‘Morsi Meter’ indicates only one of Egyptian president’s 64 promises kept so far

Published:

The website that has been monitoring the performance of Egyptian President Mohammed Mursi since his first day in office, said only one of 64 pledges made during his electoral campaign has been so far implemented.

The website ‘Morsi Meter’, which focuses on the 100-day plan Mursi put forward to the Egyptian people before the elections, reported that during the first 31 days, almost one third of the time proposed for the plan, only one accomplishment was made in the cleanliness category, the Egyptian newspaper al-Youm al-Sabea reported.

The plan is made up of five categories: bread, traffic, security, fuel, and cleanliness. Under each category, a series of solutions were proposed to solve the problem. All those solutions were supposed to have been implemented by the end of the president’s first 100 days.

In the field of cleanliness, ‘Morsi Meter’ reported, the President managed to launch an awareness campaign entitled “A clean homeland,” through the media and Friday sermons and in which he instigated youths across Egypt to take part in cleaning the streets and alerted them to the sin of harming fellow citizens when throwing garbage in the street.

According to the website, none of the 17 solutions listed under the security category were implemented. These included promoting and rewarding police officers who prove to have played a major role in restoring law and order in their areas, camping down on thugs who have been terrorizing citizens since the eruption of the revolution, and launching a project for the rehabilitation of criminals.

The president, the website added, has so far failed in solving the bread problem. None of the solutions, like increasing productivity, improving the quality of bread, raising bakers’ salaries, and supporting main bakeries, have been implemented.

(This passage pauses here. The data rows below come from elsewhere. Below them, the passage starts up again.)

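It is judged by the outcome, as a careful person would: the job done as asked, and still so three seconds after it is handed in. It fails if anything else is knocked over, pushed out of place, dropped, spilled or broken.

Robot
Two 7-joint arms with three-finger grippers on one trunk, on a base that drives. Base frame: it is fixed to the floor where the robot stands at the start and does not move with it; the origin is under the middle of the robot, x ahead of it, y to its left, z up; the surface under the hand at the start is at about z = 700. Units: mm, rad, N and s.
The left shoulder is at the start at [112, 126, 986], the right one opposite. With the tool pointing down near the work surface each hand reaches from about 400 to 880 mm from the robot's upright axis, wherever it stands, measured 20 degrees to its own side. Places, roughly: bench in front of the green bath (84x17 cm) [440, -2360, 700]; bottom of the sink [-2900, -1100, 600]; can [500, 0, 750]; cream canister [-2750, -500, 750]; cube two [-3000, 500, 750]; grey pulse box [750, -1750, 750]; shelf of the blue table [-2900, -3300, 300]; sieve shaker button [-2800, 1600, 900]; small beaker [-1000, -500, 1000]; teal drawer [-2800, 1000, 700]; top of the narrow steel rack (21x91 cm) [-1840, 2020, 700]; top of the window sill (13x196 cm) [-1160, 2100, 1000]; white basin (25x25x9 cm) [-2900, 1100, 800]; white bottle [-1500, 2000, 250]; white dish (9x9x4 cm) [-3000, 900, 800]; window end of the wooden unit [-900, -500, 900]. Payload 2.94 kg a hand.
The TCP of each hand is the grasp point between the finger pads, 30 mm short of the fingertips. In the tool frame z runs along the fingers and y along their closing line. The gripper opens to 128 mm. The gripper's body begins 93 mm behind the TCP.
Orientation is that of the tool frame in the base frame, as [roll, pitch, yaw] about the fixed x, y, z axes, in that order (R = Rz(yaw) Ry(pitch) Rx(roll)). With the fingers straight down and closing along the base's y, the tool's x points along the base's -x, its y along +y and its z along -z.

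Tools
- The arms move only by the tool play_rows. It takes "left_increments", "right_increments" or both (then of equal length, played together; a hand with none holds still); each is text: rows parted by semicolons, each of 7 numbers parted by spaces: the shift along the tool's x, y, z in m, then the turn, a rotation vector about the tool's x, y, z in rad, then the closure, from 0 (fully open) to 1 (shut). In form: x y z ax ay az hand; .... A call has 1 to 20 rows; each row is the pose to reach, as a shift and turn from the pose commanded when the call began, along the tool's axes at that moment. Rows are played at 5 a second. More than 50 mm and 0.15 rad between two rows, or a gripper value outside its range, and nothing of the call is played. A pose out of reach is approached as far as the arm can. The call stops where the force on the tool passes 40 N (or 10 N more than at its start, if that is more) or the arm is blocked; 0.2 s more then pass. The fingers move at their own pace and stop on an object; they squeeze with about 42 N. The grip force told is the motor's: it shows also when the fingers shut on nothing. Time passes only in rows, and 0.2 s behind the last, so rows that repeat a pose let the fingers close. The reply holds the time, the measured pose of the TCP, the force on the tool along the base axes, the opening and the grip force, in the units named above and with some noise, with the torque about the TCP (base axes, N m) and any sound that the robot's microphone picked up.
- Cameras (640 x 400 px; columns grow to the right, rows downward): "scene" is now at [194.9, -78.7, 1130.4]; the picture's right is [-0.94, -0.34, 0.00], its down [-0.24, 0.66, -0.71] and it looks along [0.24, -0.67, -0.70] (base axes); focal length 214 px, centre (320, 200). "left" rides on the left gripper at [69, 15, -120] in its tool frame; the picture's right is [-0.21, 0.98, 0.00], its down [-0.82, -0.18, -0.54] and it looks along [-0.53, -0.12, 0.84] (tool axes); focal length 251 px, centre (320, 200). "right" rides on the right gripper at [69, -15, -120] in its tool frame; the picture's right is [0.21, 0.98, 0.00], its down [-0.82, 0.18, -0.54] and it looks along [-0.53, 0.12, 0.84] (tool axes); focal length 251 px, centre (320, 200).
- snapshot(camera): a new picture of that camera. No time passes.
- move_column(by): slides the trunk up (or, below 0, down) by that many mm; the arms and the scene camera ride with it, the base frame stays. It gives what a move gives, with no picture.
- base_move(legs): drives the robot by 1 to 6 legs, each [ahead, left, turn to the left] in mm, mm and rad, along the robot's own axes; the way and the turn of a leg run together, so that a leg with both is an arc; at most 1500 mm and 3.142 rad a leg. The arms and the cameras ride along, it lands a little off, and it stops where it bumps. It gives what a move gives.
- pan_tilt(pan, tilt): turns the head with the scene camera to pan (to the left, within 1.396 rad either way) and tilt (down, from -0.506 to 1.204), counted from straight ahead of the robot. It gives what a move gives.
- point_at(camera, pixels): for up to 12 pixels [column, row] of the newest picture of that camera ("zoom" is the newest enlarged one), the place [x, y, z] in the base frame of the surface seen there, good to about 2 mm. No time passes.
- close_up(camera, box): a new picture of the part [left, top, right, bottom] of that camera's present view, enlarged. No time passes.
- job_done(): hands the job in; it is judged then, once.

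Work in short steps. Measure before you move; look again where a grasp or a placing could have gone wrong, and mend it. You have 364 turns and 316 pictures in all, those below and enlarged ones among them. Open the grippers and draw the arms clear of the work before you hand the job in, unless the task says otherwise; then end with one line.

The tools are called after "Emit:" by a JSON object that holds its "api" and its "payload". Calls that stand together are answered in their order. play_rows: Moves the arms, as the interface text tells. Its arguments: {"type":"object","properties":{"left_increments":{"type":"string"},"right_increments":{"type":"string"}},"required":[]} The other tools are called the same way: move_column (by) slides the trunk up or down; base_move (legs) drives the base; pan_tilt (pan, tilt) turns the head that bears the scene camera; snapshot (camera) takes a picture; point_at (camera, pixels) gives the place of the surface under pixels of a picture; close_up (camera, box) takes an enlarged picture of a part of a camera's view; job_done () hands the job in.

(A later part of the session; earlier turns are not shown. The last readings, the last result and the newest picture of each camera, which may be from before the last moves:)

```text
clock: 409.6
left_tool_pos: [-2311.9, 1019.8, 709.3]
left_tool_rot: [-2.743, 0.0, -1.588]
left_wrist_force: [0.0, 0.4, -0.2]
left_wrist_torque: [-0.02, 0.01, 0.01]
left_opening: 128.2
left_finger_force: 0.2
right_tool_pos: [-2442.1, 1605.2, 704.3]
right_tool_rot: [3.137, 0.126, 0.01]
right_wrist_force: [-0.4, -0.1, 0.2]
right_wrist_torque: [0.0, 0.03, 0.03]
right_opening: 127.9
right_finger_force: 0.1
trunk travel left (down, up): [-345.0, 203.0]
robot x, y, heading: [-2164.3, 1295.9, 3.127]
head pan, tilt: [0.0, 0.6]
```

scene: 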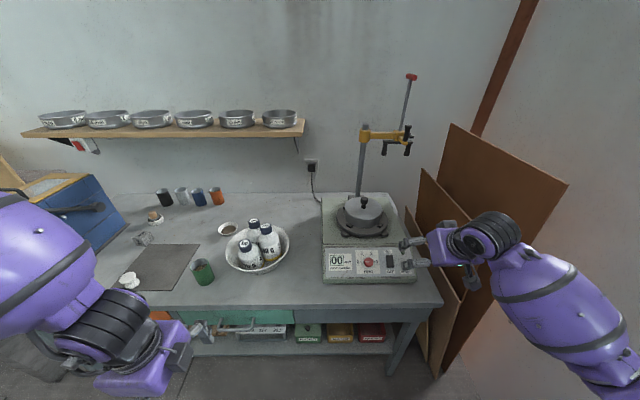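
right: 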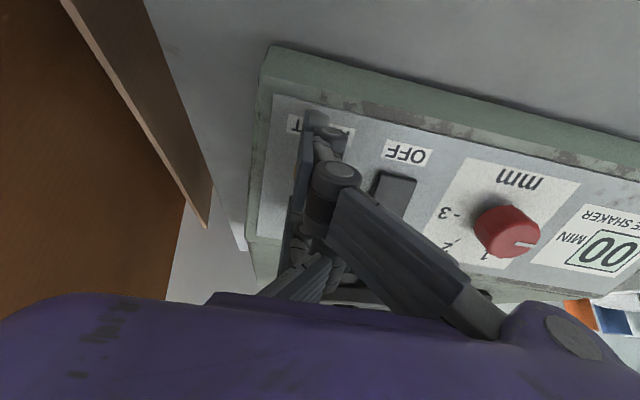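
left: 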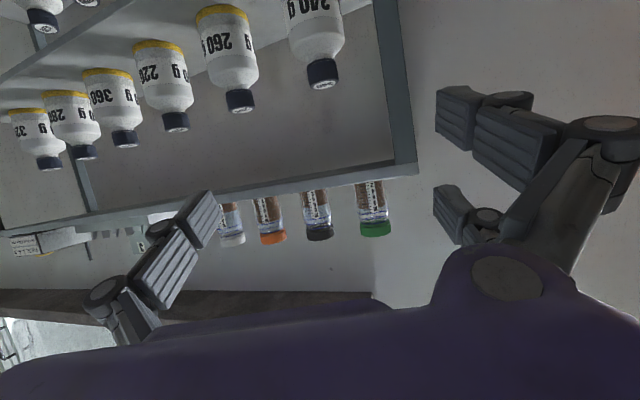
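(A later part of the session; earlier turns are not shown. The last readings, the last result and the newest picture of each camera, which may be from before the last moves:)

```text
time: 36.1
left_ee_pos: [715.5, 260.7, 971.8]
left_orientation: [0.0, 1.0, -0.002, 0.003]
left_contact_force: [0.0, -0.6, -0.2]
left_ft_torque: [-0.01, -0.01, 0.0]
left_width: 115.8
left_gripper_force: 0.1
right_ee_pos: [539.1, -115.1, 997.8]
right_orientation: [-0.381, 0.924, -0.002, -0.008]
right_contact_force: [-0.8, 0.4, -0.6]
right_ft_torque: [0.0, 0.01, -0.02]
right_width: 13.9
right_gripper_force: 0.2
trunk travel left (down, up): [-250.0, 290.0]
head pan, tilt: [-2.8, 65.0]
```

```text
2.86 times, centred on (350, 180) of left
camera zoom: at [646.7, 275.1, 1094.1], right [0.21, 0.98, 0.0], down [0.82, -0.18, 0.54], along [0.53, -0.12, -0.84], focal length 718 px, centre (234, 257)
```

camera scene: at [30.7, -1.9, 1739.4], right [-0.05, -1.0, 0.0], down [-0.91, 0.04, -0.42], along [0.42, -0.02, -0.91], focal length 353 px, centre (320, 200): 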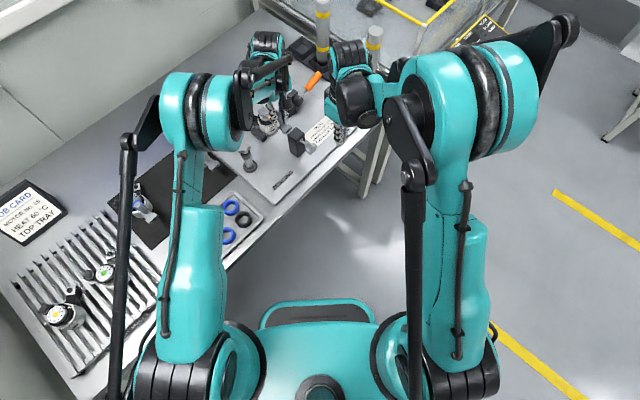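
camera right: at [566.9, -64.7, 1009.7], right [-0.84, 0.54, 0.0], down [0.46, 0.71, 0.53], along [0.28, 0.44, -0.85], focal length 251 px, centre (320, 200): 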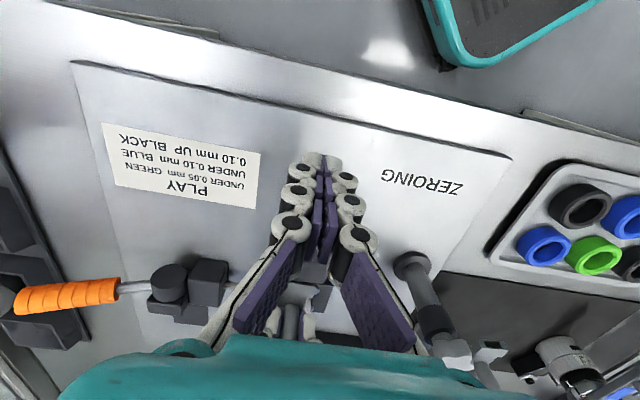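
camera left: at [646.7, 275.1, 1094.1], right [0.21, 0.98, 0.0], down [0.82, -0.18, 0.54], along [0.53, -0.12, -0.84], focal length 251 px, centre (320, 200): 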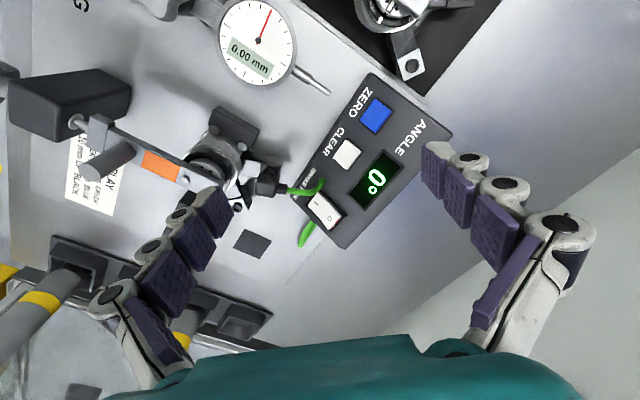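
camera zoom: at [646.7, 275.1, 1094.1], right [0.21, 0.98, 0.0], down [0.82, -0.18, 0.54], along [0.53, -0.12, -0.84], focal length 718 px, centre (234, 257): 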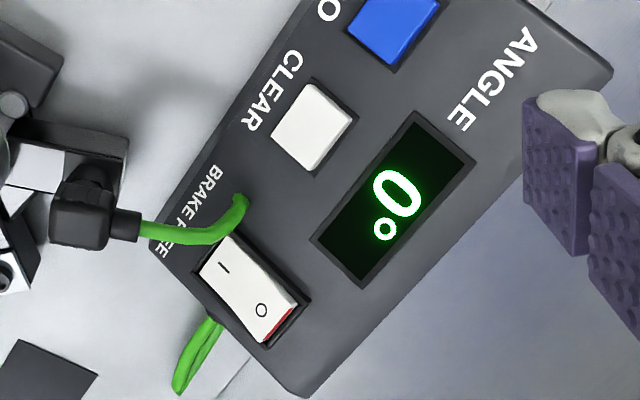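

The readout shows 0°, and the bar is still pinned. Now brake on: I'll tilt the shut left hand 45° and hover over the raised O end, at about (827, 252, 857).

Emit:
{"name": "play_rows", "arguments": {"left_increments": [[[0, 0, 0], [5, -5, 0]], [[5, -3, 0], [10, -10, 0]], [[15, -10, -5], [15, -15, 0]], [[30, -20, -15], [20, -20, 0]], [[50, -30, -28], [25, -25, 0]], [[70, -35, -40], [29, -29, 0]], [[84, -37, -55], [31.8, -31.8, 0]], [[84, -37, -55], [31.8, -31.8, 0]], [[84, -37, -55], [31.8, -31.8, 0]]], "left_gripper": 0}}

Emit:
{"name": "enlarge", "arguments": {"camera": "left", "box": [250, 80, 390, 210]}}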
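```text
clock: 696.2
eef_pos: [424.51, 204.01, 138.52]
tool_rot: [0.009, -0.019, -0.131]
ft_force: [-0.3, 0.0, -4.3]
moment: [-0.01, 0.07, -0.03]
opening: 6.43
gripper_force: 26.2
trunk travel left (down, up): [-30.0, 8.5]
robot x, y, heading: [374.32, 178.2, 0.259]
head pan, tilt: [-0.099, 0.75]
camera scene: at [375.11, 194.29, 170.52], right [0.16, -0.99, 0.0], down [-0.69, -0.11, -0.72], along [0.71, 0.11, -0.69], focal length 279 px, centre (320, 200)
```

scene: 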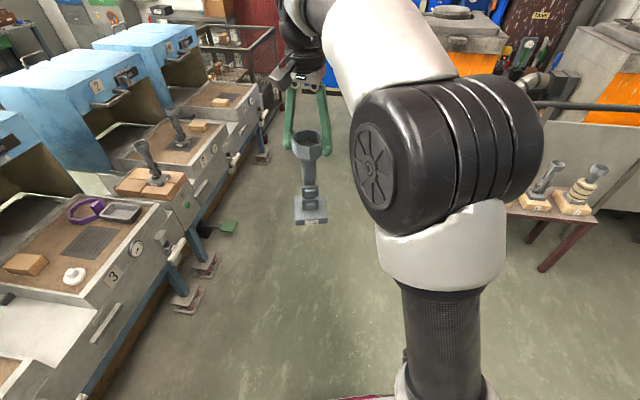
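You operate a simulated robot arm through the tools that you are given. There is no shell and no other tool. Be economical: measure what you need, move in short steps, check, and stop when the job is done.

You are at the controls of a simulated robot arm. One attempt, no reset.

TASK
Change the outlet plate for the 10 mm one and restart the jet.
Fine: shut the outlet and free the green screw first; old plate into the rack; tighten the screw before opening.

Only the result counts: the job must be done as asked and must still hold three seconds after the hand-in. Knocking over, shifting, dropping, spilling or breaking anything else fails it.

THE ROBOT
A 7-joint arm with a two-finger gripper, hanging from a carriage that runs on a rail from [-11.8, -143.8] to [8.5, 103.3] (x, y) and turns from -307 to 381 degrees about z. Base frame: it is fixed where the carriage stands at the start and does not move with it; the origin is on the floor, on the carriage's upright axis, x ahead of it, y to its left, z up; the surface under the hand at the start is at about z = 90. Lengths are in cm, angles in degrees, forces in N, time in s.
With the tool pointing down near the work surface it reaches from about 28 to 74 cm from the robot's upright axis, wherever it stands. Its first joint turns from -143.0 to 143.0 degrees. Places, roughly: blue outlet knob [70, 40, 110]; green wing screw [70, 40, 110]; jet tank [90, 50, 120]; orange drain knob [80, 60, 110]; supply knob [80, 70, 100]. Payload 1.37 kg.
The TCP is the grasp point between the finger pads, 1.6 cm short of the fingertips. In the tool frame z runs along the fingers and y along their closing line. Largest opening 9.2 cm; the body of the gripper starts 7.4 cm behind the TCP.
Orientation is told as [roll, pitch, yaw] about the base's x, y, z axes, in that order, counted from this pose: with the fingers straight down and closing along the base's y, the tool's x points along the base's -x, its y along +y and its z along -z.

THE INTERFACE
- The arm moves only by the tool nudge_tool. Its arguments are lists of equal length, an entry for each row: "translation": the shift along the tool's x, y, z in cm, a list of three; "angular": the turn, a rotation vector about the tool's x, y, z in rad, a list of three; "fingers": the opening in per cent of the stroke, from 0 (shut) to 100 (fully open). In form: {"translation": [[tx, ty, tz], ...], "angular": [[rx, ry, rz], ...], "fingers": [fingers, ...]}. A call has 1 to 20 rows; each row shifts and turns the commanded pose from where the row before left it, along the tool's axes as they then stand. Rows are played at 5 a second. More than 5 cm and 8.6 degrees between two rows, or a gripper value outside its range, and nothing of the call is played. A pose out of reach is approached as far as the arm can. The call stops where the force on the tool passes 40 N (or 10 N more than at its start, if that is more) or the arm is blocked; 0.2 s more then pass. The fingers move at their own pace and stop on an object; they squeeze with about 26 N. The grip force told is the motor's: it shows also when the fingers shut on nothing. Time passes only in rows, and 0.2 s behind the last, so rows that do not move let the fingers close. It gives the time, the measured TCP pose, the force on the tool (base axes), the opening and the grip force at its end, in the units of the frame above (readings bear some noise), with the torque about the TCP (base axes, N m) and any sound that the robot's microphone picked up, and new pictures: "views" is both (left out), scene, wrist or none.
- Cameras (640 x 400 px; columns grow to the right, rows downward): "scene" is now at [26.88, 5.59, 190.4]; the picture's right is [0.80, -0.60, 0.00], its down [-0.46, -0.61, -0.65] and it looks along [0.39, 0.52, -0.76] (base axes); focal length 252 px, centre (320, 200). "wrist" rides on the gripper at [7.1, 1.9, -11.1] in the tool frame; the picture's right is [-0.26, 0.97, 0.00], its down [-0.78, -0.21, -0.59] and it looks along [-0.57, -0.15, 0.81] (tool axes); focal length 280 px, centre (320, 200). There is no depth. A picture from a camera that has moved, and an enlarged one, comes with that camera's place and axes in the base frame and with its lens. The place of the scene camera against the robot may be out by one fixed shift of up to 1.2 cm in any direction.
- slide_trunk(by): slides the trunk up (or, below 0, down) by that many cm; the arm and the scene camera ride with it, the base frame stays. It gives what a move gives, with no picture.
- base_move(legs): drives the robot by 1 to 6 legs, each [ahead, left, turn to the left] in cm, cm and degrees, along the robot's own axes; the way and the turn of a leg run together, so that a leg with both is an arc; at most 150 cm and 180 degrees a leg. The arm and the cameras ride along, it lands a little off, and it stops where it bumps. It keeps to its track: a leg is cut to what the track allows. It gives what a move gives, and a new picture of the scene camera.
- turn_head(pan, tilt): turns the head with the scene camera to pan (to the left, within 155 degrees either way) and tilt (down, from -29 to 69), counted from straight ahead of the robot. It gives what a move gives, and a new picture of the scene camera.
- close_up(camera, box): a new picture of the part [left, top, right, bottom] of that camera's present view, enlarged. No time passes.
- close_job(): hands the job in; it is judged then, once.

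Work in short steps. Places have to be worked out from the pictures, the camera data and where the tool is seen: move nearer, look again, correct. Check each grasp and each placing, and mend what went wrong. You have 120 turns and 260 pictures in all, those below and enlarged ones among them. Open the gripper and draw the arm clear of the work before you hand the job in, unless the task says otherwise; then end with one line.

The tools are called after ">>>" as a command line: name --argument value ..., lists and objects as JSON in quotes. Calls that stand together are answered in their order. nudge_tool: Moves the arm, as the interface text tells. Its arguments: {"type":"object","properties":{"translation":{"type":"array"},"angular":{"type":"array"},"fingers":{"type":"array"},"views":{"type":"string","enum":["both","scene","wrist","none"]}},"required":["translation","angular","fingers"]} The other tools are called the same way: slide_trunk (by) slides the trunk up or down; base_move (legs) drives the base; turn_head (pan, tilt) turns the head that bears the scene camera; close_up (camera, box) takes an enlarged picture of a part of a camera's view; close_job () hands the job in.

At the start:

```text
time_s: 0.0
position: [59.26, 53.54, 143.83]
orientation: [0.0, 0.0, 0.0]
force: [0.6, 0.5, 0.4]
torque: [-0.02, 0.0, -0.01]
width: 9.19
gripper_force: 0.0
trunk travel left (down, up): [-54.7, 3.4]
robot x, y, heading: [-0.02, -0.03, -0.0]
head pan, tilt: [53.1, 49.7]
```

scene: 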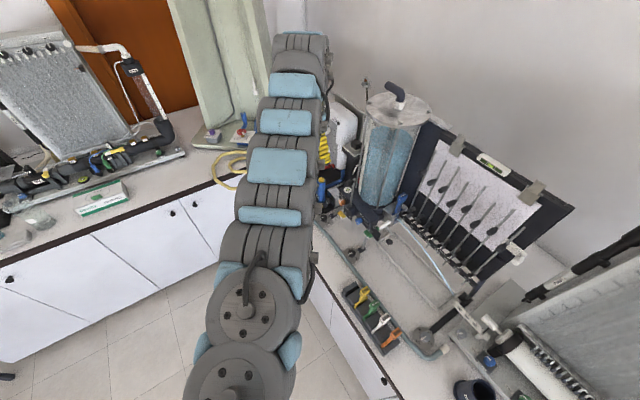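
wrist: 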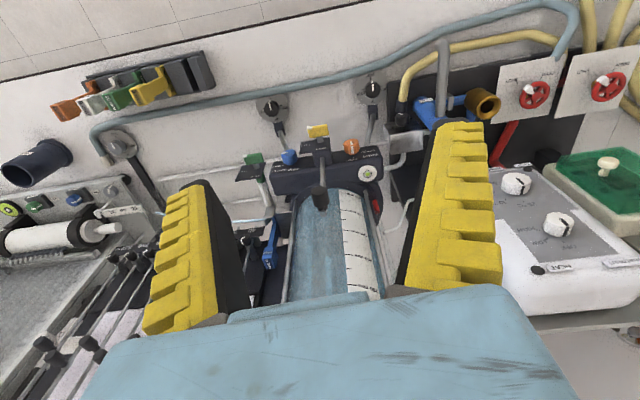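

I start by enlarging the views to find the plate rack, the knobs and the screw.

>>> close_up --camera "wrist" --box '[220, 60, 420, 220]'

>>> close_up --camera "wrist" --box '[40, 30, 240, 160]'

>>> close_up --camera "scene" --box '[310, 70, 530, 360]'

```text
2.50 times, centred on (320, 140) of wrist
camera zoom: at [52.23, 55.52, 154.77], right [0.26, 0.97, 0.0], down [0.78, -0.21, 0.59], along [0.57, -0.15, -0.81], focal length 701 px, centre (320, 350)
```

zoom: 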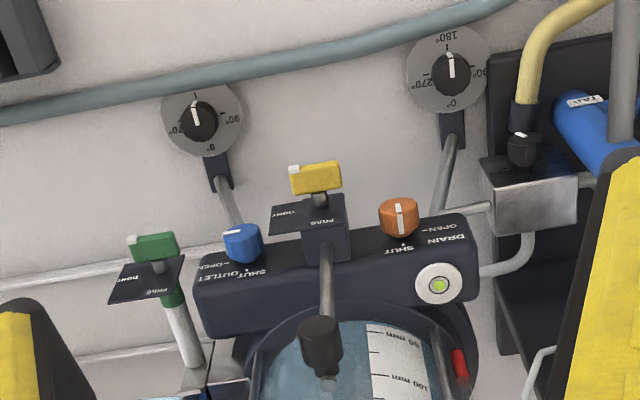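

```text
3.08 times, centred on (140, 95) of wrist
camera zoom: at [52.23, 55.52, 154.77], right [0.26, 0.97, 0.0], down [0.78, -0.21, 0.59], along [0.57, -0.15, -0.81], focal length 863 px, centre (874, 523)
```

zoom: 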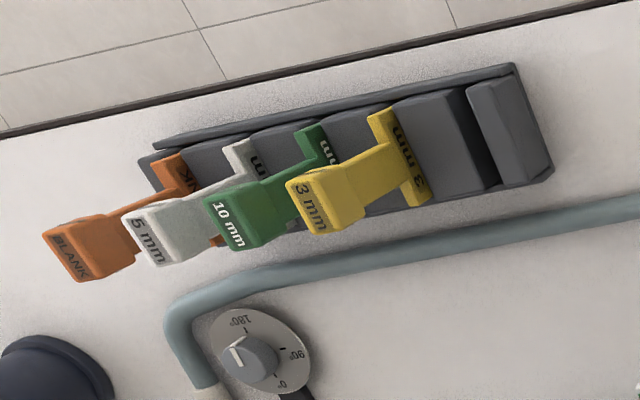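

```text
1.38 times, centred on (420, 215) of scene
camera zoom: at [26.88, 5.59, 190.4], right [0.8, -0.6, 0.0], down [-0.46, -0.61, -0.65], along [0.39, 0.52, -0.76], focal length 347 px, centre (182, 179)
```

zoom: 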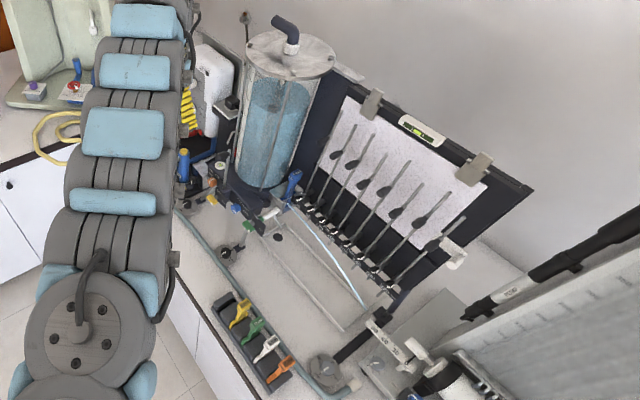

As for fuel, the President had promised a delivery service of butane gas cylinders, forming monitoring teams to accompany fuel tanks from warehouses to gas stations, paying bonuses to workers in gas stations with the best performance, and imposing deterrent penalties on fuel smugglers. None of those solutions materialized.

The same applies to traffic which is seen to have even gotten worse especially with the advent of the holy month of Ramadan.

‘Morsi Meter’ was modeled after ‘Obama Meter’ (also called Obameter), which made a list of around 500 promises the American President made during his campaign and started tracking them one by one in order to evaluate his performance.

‘Obameter’ divides promises into pending and completed. In the pending category, the status of each promise is “not yet rated,” “in the works,” or “stalled.” The completed category does not mean that the promise was kept, but rather its status has been determined. This includes “promise kept,” “promise broken,” and “compromise.”